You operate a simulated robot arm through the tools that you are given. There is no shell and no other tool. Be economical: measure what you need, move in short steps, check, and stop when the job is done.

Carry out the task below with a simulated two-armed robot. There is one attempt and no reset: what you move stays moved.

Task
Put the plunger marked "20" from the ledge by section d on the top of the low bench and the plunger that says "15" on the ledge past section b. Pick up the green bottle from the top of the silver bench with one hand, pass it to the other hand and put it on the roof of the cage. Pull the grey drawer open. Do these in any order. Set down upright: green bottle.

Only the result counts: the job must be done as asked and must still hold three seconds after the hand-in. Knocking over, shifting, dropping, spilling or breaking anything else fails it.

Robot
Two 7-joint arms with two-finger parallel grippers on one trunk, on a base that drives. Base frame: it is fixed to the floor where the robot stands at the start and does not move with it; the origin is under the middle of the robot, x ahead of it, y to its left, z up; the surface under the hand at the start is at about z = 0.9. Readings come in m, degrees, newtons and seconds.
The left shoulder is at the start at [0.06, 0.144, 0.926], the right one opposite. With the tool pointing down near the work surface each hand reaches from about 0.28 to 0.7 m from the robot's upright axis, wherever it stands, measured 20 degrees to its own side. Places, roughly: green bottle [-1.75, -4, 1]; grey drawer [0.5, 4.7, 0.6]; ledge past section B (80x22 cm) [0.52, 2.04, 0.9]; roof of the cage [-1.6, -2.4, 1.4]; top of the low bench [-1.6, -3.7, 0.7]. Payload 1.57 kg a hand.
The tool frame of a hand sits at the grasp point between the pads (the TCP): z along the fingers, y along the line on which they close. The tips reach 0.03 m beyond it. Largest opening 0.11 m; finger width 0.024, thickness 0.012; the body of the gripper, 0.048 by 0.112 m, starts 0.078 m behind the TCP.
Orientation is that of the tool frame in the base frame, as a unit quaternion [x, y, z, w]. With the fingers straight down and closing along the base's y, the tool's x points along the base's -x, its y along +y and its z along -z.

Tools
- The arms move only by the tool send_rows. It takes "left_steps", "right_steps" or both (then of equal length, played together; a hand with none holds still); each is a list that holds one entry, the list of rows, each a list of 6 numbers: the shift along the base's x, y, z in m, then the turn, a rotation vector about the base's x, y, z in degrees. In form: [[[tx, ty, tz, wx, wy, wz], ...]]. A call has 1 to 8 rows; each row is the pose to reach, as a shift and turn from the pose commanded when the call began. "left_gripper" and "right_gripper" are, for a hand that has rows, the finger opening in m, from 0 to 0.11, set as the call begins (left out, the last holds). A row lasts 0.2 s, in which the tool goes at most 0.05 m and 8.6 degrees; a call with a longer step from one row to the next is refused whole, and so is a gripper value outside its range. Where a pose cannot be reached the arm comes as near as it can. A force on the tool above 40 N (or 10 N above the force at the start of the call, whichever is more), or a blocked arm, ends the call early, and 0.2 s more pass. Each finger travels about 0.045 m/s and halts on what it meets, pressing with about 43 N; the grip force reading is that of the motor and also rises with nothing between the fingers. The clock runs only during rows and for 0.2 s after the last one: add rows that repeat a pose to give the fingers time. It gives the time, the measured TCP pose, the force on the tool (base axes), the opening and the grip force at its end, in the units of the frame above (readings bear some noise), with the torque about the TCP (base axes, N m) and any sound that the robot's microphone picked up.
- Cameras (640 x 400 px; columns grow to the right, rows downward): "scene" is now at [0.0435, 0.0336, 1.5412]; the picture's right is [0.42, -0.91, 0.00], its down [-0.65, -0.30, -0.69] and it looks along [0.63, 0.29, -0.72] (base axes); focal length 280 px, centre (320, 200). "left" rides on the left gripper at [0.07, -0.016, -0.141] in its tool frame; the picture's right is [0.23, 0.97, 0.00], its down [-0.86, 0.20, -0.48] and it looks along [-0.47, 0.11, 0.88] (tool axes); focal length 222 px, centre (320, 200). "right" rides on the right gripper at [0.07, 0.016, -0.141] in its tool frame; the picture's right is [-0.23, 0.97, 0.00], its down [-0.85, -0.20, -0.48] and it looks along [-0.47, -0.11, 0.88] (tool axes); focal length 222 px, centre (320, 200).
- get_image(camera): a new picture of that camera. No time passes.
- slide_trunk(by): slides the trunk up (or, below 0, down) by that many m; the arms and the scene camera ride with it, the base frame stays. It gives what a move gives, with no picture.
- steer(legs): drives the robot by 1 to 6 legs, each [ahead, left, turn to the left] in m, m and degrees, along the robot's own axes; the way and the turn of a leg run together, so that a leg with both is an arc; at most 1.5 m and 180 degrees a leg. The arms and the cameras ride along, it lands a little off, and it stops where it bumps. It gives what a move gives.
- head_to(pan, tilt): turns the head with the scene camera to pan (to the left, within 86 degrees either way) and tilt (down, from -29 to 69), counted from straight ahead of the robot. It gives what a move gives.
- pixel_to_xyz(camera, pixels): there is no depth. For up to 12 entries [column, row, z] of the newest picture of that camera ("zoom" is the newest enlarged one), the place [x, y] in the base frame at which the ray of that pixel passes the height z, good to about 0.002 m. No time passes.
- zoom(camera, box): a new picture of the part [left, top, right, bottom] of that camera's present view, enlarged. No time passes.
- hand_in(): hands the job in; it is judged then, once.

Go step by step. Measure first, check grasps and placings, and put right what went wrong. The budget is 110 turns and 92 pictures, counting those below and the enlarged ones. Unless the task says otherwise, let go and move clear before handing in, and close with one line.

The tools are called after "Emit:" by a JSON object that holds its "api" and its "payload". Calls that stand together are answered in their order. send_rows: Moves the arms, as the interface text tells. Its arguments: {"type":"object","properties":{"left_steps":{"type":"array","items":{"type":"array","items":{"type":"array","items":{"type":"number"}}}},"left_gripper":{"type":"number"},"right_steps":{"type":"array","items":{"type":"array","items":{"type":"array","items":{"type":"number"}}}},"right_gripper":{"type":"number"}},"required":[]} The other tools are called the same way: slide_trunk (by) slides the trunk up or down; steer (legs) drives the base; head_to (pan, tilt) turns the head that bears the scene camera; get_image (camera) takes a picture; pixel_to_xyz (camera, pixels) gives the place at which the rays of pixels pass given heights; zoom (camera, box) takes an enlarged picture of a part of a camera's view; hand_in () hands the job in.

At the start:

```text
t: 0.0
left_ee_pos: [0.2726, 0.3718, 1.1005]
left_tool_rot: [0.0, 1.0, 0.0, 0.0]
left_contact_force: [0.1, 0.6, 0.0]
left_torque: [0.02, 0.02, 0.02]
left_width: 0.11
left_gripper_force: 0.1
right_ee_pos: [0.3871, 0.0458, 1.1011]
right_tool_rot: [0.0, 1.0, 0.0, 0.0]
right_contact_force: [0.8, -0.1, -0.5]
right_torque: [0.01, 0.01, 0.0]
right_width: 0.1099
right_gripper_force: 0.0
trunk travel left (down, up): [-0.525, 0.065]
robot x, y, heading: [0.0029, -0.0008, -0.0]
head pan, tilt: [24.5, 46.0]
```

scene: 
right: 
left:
-- -- --
**GIVEN EXERCISE**
All lines holding the word "simulated" should be picked out and copied.

**RESULT FOR THIS EXERCISE**
You operate a simulated robot arm through the tools that you are given. There is no shell and no other tool. Be economical: measure what you need, move in short steps, check, and stop when the job is done.
Carry out the task below with a simulated two-armed robot. There is one attempt and no reset: what you move stays moved.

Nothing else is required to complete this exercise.